Give the stretch of the quoted passage that starts with "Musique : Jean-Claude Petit" and ends with "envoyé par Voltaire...", unchanged.

→ Available data:
---

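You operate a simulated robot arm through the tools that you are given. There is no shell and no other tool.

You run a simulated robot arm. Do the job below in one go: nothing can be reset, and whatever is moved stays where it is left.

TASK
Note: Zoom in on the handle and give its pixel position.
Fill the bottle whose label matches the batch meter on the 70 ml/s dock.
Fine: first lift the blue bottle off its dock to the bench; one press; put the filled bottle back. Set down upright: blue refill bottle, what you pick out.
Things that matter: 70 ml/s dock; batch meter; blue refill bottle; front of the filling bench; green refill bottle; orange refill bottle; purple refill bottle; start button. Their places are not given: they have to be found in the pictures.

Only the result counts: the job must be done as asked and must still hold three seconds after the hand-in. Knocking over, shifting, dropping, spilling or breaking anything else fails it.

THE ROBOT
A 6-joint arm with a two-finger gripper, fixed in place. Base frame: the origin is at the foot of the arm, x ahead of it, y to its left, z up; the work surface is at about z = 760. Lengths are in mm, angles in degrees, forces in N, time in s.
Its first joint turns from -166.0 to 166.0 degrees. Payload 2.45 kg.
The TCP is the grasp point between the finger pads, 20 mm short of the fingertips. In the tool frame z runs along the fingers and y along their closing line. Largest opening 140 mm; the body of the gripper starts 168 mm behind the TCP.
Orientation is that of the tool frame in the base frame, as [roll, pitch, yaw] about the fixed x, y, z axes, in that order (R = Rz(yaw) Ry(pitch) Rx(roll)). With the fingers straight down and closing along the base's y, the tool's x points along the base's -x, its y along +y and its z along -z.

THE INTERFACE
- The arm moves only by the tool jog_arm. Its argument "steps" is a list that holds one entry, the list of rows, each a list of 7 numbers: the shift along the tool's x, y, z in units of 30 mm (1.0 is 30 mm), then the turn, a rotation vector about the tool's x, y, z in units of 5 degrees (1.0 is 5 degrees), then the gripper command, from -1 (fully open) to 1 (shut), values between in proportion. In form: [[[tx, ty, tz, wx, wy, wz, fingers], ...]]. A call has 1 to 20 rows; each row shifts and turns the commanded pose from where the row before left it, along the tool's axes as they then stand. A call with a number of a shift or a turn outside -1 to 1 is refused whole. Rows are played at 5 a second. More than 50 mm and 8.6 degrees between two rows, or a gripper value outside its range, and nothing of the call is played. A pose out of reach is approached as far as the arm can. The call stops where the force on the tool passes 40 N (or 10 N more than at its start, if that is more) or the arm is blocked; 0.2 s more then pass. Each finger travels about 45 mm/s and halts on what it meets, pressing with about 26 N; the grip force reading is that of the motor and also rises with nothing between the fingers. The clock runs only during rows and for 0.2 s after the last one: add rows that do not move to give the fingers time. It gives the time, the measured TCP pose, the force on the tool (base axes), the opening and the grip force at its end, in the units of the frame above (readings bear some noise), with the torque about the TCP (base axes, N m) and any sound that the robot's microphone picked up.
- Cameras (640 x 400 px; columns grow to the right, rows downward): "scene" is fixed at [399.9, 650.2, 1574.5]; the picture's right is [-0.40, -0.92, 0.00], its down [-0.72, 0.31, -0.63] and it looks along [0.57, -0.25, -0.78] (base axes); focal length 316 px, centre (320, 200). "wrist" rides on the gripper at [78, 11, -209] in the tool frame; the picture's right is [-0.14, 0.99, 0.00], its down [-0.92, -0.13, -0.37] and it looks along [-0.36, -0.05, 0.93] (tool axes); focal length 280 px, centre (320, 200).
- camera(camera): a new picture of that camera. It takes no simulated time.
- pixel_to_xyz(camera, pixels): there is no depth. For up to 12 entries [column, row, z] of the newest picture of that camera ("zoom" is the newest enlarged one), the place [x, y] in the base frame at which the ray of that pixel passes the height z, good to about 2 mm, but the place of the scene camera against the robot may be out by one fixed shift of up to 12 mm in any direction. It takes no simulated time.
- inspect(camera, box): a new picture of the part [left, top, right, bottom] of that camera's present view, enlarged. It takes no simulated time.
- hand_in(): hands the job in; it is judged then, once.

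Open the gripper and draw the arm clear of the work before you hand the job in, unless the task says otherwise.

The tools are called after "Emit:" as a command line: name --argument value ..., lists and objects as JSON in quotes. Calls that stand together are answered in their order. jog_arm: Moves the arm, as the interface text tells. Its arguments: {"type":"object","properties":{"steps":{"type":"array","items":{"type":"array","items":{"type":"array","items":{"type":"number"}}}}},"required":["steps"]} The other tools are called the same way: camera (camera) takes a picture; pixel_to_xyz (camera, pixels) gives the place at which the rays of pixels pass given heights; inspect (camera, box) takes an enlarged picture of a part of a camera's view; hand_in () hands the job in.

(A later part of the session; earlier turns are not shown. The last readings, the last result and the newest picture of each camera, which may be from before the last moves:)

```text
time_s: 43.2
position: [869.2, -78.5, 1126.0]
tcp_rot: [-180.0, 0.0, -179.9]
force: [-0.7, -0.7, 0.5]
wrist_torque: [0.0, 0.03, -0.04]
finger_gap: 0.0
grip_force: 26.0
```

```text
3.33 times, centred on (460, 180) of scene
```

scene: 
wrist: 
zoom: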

---

→ Quoted passage:
Musique : Jean-Claude Petit


 
Lire le poème (CinéRime) correspondant : ' Bel esprit '

 
1775. Le règne de Louis XV (Michel Serrault) se termine. Monsieur de Beaumarchais (Fabrice Luchini) tente de faire jouer ses pièces tout en préparant des pamphlets contre la corruption du Parlement et en troussant les demoiselles qui se présentent. Il prend à ses côtés, comme chroniqueur, le jeune Gudin (Manuel Blanc) qui lui est envoyé par Voltaire... 
 
 Quelle distribution ! Edouard Molinaro a réussi à concentrer dans son film tout le gratin du cinéma et du théâtre français. Et pour quel résultat ! Une histoire décousue, composée de minuscules saynètes inconsistantes, mises bout à bout sans aucun sens de la progression, du rythme, de l'intensité comique ou dramatique, et, même sans logique, au point que certains passages semblent arriver comme un cheveu sur de la soupe. On passe des problèmes théâtraux à un procès, puis à une vague histoire d'amour pour foncer dans une aventure londonienne d'espionnage, bifurquer sur une aide aux Américains, une rencontre éclair avec Benjamin Franklin sortant de son bain... Tout cela emboîté à la "va comme je te pousse", sans l'ombre d'un approfondissement ou même d'une joyeuse folie qui aurait agréablement pallié la superficialité du propos. Fabrice Luchini survole sans passion, avec une désinvolture qui ressemble parfois fort à de l'indifférence, ce personnage bien falot qui tient du pantin opportuniste, et virevolte en tous sens dans des piécettes sans envergure ni intérêt.

---

→ Output for this task:
Musique : Jean-Claude Petit


 
Lire le poème (CinéRime) correspondant : ' Bel esprit '

 
1775. Le règne de Louis XV (Michel Serrault) se termine. Monsieur de Beaumarchais (Fabrice Luchini) tente de faire jouer ses pièces tout en préparant des pamphlets contre la corruption du Parlement et en troussant les demoiselles qui se présentent. Il prend à ses côtés, comme chroniqueur, le jeune Gudin (Manuel Blanc) qui lui est envoyé par Voltaire...